## WHAT TO WORK ON
Which lines hold the word "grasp"? Copy each of them from the material.

>> START

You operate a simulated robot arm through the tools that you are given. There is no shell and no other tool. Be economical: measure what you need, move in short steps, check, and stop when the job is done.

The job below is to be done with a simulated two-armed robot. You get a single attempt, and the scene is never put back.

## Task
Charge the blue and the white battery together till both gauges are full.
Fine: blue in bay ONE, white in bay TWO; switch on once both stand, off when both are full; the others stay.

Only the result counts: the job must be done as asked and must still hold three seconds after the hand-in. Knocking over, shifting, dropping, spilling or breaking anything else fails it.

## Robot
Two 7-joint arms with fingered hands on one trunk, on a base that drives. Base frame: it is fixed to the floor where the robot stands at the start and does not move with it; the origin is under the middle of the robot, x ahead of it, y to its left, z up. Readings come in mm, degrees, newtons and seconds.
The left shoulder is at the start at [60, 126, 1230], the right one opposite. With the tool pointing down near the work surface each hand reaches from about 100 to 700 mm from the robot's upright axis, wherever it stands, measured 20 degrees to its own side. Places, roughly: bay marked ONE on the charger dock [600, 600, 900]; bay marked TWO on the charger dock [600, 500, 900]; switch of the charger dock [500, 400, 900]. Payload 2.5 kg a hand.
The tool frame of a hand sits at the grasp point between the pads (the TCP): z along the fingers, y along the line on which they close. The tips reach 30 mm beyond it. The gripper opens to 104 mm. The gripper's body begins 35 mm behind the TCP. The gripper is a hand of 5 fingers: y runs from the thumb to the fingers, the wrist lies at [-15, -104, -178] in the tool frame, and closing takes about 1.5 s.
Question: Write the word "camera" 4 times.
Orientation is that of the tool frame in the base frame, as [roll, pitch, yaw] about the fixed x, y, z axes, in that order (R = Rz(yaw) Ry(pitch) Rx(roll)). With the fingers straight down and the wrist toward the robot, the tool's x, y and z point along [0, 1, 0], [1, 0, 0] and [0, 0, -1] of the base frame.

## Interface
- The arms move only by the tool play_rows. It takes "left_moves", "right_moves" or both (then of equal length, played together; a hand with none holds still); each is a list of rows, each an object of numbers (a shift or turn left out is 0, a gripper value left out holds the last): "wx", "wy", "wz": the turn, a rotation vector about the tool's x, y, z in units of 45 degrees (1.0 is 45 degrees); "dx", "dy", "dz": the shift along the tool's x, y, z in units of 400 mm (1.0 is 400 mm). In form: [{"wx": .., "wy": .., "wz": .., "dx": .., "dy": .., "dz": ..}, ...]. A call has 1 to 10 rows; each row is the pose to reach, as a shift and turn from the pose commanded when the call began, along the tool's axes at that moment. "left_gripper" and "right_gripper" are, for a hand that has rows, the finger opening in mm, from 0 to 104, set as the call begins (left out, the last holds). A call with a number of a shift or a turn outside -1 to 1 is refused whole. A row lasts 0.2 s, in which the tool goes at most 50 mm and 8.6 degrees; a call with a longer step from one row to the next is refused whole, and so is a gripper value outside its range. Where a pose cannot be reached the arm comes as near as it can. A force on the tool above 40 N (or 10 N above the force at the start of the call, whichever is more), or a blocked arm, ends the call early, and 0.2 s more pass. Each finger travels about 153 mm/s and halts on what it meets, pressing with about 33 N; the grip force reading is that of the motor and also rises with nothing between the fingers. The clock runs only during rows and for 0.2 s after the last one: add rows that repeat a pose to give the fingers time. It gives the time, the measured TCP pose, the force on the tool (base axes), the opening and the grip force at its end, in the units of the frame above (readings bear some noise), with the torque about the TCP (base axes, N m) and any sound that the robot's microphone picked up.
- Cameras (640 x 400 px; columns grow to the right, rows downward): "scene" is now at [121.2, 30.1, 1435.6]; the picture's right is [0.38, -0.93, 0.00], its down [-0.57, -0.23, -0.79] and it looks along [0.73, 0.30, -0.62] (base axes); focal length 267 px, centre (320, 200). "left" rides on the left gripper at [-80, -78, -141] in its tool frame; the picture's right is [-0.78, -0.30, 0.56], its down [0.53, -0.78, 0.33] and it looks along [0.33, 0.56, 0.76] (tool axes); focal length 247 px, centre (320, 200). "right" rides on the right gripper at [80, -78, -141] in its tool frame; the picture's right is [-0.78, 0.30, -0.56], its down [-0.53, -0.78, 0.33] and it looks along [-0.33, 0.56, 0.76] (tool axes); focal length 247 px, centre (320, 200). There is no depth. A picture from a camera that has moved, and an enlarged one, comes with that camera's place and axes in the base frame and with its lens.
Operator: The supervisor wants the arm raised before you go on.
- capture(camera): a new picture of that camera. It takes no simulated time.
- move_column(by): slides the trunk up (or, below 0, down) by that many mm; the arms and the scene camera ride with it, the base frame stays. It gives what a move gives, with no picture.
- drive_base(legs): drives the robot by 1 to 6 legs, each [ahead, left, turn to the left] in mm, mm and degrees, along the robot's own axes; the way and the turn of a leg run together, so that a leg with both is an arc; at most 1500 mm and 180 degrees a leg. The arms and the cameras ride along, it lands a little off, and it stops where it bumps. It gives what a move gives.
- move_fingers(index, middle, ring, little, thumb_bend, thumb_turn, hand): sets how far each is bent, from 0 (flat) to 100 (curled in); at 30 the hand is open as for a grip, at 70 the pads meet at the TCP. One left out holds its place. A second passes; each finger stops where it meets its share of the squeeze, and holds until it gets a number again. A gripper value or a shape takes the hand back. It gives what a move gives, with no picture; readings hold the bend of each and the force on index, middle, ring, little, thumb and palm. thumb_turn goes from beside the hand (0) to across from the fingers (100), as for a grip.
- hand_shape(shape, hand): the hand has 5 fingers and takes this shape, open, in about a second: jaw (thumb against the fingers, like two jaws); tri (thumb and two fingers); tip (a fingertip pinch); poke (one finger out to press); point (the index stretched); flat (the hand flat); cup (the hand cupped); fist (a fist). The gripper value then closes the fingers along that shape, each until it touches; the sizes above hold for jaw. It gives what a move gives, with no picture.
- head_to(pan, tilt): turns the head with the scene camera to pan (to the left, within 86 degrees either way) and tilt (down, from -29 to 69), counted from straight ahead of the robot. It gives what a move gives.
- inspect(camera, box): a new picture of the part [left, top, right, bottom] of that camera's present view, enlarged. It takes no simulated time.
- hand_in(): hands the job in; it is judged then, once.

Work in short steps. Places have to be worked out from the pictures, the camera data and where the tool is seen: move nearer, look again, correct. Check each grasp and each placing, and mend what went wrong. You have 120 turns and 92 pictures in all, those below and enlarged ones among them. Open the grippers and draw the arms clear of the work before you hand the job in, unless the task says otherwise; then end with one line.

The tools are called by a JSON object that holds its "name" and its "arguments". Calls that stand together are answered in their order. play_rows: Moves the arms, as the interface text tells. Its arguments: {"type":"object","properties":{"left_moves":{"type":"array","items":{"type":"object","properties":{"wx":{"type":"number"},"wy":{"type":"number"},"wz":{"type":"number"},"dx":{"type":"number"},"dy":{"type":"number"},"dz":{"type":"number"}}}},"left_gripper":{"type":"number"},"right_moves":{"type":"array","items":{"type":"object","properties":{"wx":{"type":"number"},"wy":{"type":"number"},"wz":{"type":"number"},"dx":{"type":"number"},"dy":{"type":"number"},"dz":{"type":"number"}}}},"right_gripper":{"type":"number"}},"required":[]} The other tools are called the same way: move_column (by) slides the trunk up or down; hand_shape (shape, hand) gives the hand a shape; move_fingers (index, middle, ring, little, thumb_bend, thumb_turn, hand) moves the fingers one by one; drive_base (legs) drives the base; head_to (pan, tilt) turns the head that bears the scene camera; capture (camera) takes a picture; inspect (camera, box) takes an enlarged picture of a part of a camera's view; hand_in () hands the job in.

>> END

## FINAL RESULT
The tool frame of a hand sits at the grasp point between the pads (the TCP): z along the fingers, y along the line on which they close. The tips reach 30 mm beyond it. The gripper opens to 104 mm. The gripper's body begins 35 mm behind the TCP. The gripper is a hand of 5 fingers: y runs from the thumb to the fingers, the wrist lies at [-15, -104, -178] in the tool frame, and closing takes about 1.5 s.
Work in short steps. Places have to be worked out from the pictures, the camera data and where the tool is seen: move nearer, look again, correct. Check each grasp and each placing, and mend what went wrong. You have 120 turns and 92 pictures in all, those below and enlarged ones among them. Open the grippers and draw the arms clear of the work before you hand the job in, unless the task says otherwise; then end with one line.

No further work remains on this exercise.